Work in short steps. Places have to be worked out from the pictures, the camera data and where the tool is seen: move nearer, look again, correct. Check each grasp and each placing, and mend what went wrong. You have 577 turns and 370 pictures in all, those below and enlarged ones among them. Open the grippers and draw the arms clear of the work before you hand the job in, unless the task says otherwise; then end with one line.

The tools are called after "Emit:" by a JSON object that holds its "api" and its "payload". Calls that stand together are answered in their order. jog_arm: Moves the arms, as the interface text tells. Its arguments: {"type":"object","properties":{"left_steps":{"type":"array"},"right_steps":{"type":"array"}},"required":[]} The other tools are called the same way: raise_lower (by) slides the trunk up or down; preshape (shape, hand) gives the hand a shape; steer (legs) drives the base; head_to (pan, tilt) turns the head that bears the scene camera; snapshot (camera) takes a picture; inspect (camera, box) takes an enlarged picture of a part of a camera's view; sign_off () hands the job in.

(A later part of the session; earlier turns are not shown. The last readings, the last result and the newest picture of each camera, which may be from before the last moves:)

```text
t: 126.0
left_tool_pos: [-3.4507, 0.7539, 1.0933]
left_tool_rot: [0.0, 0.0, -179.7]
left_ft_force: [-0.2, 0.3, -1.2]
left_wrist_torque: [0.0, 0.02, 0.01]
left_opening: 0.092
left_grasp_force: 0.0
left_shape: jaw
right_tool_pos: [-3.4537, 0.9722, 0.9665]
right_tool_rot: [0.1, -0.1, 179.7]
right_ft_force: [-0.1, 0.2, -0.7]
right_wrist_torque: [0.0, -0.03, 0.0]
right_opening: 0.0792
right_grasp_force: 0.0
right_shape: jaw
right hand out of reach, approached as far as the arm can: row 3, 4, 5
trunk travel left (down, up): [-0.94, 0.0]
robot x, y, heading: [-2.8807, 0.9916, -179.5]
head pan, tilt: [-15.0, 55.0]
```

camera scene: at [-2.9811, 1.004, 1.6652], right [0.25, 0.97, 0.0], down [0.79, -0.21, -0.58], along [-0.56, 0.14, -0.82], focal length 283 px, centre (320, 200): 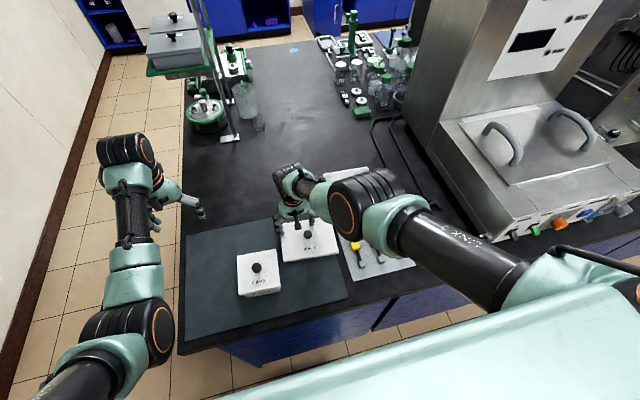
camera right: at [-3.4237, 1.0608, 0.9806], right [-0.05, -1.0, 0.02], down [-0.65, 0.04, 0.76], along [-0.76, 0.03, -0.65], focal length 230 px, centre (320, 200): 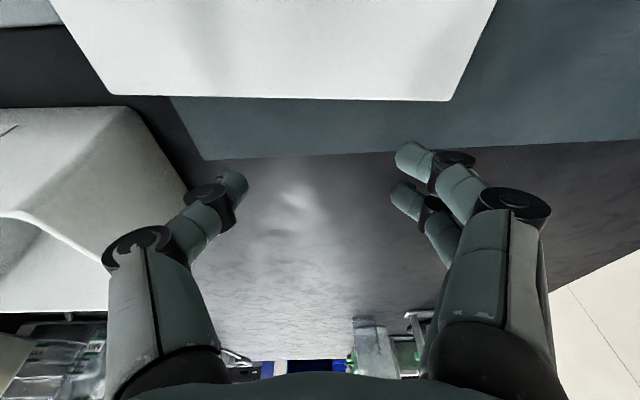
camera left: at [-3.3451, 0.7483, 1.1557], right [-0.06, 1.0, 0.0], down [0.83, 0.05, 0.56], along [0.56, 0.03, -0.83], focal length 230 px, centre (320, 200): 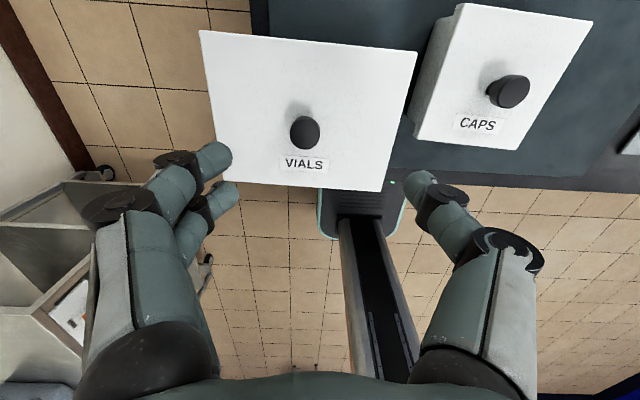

_EXCERPTED PASSAGE_
I'll actually even say, that if you're Facebook or Netflix, you still shouldn't use Go, because you can write your own tools that solve your problems.
It was made by people who had been designing languages for about 40 years now. While some design choices seem weird, they usually have very strong argumentation and solid experience behind them.
Also if you read the list of problems tha Go is intended to solve, you will be surprised how common they are in software development.
What makes you think I haven't been following Go since its inception?
> Most of the concepts in the language were first implemented long before Google even existed, for systems that were very different from modern ones.
Yes, some of the languages which created those concepts are languages which I've used and which I feel did it better, which is why I am particularly frustrated that Go has gained such popularity with so little substance.
> It was made by people who had been designing languages for about 40 years now. While some design choices seem weird, they usually have very strong argumentation and solid experience behind them.
Yes. Most of the strong argumentation is Google specific.
> Also if you read the list of problems tha Go is intended to solve, you will be surprised how common they are in software development.
Such as?
The allocations were not the issue, the article notes that they did little to no allocations, hence the GC only running on forced triggers (every 2mn)
I realize you're not advocating pervasive use of the technique, but if someone reading this is going to make pervasive use of manually managed object pools in a GC'd language, they should at least consider the possibility of moving to a language with both good language support for manually managed memory and a good ecosystem of tooling around manual memory management.
Manually managed object pools in a language designed around GC don't fully get rid of the costs of GC, and re-expose the program to most of the errors (primarily use-after-free, double-free, and leaks related to poorly reasoned ownership) that motivated so much effort in developing garbage collectors in the first place.
[0] https://cr.openjdk.java.net/~vlivanov/talks/2017_Vectorizati...
I’m now guessing that this might actually have been those Unsafe classes as an intended use case. It makes total sense and I can see how that will be very fast.
However, bigger caches will always have more cache hits than smaller caches. Therefore could easily be 100x faster.
The blog does a better job explaining everything than I can but simply put the “granular” memory management Rust allows gave them an improved ability to create a bigger cache. Go (at the time) while great did not work well for that particular usecase and required smaller cache sizes.
Since you mention not knowing such languages, have a look at Eiffel, D, Modula-3, Active Oberon, Nim, C#/F# (specially after the latest improvements).
Also Java will eventually follow the same idea as Eiffel (where inline classes are similar to expanded classes in Eiffel), and ByteBuffers can be off-GC heap.
To be clear: I wasn't suggesting that generating garbage would help anyone. Only that in a more typical case, where more garbage is being generated, the two minute interval itself might never surface as the problem because other things are getting in front of it.

_THINGS TO DO_
1) In the excerpted passage, find "I’m now guessing" and reproduce everything up to and including "be off-GC heap.".
2) Of the lines above, copy only those from the one holding "camera scene: at" to the one holding "camera right: at", both included, and exclude every image.

_ANSWERS_
1)
I’m now guessing that this might actually have been those Unsafe classes as an intended use case. It makes total sense and I can see how that will be very fast.
However, bigger caches will always have more cache hits than smaller caches. Therefore could easily be 100x faster.
The blog does a better job explaining everything than I can but simply put the “granular” memory management Rust allows gave them an improved ability to create a bigger cache. Go (at the time) while great did not work well for that particular usecase and required smaller cache sizes.
Since you mention not knowing such languages, have a look at Eiffel, D, Modula-3, Active Oberon, Nim, C#/F# (specially after the latest improvements).
Also Java will eventually follow the same idea as Eiffel (where inline classes are similar to expanded classes in Eiffel), and ByteBuffers can be off-GC heap.

2)
camera scene: at [-2.9811, 1.004, 1.6652], right [0.25, 0.97, 0.0], down [0.79, -0.21, -0.58], along [-0.56, 0.14, -0.82], focal length 283 px, centre (320, 200): 
camera right: at [-3.4237, 1.0608, 0.9806], right [-0.05, -1.0, 0.02], down [-0.65, 0.04, 0.76], along [-0.76, 0.03, -0.65], focal length 230 px, centre (320, 200): 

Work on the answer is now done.